Environmental Crisis and Governmentality: Technical and Cultural Rationality During the Prairie States Forestry Project
Summary
The US government’s response to the Dust Bowl of the 1930s is testament to the various ways in which a democratic government can address ecological disaster. An often-overlooked project of Roosevelt’s New Deal was the Prairie States Forestry Project (PSFP), which successfully planted 220 million trees from northern Texas to North Dakota in order to reduce wind velocity and mitigate soil erosion. A cooperation between the government and the Great Plains’ farmers who planted the trees on their farms, the PSFP is an ideal case-study to examine how democratic government can encourage positive environmental action without authoritative means.
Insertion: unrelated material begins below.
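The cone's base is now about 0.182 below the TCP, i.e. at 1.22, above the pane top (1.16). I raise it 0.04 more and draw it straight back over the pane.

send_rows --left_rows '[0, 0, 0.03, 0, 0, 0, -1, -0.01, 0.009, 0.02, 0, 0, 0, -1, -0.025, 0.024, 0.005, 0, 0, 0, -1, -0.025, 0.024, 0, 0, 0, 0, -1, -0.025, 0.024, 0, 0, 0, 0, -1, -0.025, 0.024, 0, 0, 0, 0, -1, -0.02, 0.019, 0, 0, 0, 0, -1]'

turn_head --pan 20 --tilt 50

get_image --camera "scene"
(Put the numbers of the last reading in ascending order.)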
To understand this cooperation, this thesis utilizes the source of USDA Farmers’ Bulletins, which present rhetoric and discourse of this relationship that is otherwise inaccessible. By approaching the Farmers’ Bulletins through the lens of Foucauldian governmentality, and understanding mentalities of government through their technical or cultural rationalities, this thesis sets out to answer the research question of how cultural and technical rationality impacted the success of the PSFP. The thesis concludes that rationality encouraged the successful approach that the PSFP took, while simultaneously limiting the extent to which the destructive elements of American agriculture could be fundamentally changed. Of particular importance was cultural rationality, derived from social and cultural values specific to the Great Plains and American agriculture and exhibited through modes such as narrativity, which supported the PSFP as a financial endeavor and positioned conservation as a solution to a loss in productivity.